I used lots of drugs. I used nicotine and alcohol in high school. I started smoking cigarettes when I was 13, and quit when I was 22, when I got pregnant. I drank heavily in college, for the first year or so, but then I considered myself superior to the riffraff who used alcohol because I had better drugs. I enjoyed pot much more, but I didn’t get to pooh-poohing alcohol until I got to the hallucinogenic drugs, which I did do the last two years of my college career. That was combined with the back to the land thing, and I did it for the spiritual part of it too. I do think that hallucinogenic drugs do expand your consciousness. I do believe that. Yet, I would be petrified to see my high school age child get anywhere near it -- I lost a couple of friends to drugs. I formed strong opinions about drugs then. I’m very against speed. My experience was that speed turned people into monsters. My basic opinion now is that I wish they’d (the government) stop wasting all their (our) damn money fighting marijuana and I think we’d have a lot of support from a lot of people. My personal feeling is that it (drugs) should all be legal. That would be the best way to go at it, the most effective way. Then maybe we could deal with the people who have the real problems. I had friends who were heroin addicts, I thought they were crazy but I still liked them. I had friends who fell into speed and they were no longer my friends. And those are the people who we lost, people who went out of second story windows. I never knew anybody using heroin who was that crazy.

I no longer imbibe, because I found in my late 20s that what marijuana did for me was put me to sleep, and I didn’t need to go to sleep. I had a thyroid problem, and I think that was one of the reasons I was so reactive. I finally did have to have one gland taken out. Both C and I have communicated our attitudes on drugs to our children, because I think we need something honest, and I think this baloney that they’re teaching in the school systems is harmful, because these kids are too smart, and they all of a sudden realize that marijuana is not this evil substance -- like T-- already will spout off that it’s only a gateway drug if you have to keep going to people pushing other garbage. To me, tobacco is the worst drug we’ve got out there right now, not counting speed and so forth -- it’s so readily available, so addictive. C’s been trying to stop smoking since I’ve met him, he’s been smoking since he went to Vietnam. T says she went to some sort of music thing, and she said 80% of the kids in there were smoking cigarettes -- kids under 18, 20. My brother has been a strong member of NORML for years, and I’ve sent him money, but we don’t give directly because of work restrictions. At least as archaeologists we don’t have to be very straight to keep a job. I think that’s why I’ve developed some of my attitudes.

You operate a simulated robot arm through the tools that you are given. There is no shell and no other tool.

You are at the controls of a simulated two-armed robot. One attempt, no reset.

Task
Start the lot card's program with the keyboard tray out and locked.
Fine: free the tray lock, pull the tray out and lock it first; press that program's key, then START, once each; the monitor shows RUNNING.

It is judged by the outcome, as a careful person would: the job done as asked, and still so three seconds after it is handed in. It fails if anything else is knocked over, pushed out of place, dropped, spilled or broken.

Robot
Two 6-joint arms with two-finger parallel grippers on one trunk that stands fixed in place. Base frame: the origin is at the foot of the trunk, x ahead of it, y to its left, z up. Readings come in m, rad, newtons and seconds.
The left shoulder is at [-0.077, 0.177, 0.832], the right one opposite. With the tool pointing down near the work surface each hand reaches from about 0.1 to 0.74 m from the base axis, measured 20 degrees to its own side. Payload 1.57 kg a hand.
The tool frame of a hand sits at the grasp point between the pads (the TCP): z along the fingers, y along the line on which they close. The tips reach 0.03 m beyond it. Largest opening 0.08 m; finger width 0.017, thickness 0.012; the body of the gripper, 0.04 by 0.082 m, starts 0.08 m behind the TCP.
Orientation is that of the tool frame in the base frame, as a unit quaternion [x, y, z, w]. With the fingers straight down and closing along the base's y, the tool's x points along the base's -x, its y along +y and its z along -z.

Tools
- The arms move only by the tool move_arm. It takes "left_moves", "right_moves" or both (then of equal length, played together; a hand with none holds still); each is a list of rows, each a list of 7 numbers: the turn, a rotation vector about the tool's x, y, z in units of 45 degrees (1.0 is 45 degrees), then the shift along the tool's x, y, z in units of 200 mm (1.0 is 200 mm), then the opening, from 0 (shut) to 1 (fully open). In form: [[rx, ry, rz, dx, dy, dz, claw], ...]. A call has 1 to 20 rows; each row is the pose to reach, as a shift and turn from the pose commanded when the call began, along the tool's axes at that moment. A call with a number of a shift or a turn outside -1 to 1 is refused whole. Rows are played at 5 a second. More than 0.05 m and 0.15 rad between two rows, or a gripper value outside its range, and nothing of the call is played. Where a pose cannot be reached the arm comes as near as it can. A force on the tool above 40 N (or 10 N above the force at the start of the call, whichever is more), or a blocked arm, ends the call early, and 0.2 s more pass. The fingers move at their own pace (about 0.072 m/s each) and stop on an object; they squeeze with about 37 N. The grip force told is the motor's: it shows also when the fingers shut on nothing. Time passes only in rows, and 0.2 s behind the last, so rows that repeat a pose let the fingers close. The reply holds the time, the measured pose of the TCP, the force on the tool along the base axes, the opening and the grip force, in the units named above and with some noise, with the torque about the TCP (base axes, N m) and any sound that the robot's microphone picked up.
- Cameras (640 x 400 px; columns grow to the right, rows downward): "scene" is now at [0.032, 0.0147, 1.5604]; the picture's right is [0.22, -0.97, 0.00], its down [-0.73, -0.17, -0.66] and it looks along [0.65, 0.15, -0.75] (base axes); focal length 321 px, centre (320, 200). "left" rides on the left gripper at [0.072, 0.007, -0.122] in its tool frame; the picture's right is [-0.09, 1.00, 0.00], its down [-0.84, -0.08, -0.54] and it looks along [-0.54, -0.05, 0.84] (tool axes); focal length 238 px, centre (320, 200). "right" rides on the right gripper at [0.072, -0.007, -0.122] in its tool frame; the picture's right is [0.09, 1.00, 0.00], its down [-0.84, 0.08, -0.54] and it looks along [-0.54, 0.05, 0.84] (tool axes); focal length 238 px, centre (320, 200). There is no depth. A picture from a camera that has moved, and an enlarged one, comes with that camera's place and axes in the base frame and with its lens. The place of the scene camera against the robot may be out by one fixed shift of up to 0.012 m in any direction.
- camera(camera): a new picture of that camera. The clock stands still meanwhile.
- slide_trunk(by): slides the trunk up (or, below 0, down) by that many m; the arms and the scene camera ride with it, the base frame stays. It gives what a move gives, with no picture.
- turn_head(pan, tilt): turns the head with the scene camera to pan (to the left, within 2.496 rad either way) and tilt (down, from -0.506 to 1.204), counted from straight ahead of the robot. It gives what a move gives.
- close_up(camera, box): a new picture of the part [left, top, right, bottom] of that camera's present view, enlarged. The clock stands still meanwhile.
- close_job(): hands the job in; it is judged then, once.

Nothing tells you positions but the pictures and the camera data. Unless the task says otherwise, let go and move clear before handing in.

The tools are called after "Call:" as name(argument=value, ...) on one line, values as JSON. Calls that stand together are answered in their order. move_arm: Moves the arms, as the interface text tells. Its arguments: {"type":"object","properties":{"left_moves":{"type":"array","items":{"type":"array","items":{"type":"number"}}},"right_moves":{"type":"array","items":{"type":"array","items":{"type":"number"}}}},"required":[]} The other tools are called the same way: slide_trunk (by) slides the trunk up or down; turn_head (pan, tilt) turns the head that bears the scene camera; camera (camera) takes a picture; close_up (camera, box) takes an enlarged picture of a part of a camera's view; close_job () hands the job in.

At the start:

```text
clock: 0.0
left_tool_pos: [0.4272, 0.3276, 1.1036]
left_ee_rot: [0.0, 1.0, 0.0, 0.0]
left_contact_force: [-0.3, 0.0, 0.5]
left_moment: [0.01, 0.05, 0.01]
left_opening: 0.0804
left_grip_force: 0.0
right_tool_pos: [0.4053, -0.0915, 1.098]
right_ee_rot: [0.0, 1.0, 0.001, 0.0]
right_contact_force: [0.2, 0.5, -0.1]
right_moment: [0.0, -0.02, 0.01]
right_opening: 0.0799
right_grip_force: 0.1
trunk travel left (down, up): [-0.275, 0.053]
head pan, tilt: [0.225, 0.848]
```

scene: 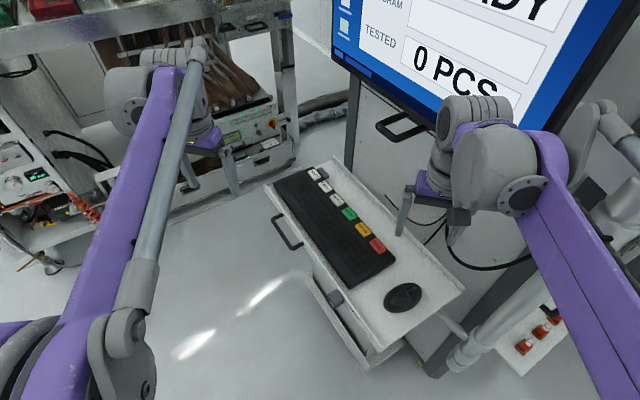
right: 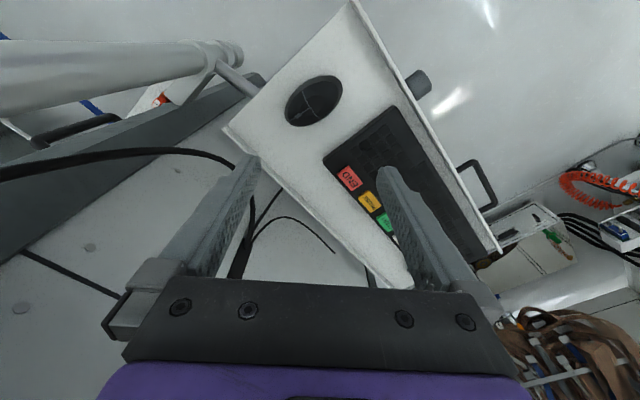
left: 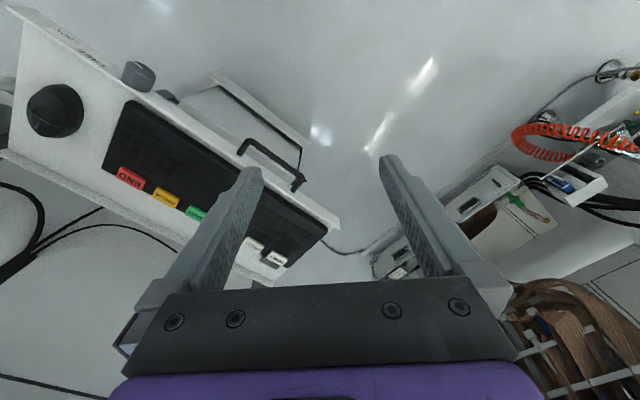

These two sides of the spectrum, liberals (progressives) and conservatives (traditionalists), the terms are used to stereotype people. I think one of the main earmarks of a truly liberal person is tolerance. I keep trying to teach my children that. The main place we give money is to the Southern Poverty Law Center, which has a teaching tolerance program, which is fantastic. I think it’s a thread that’s gone all the way through my life, trying to fight intolerance. You can find intolerance everywhere, in right wing ultraconservatives and in the yuppie liberal political agenda -- I may agree with more of the liberal political stances, but I don’t agree with the social attitudes that close out others. We can learn something from everyone. I attribute my desire for tolerance partly to some of the drugs I took in college, because the experiences showed the kinship of people, that we’re more alike than different.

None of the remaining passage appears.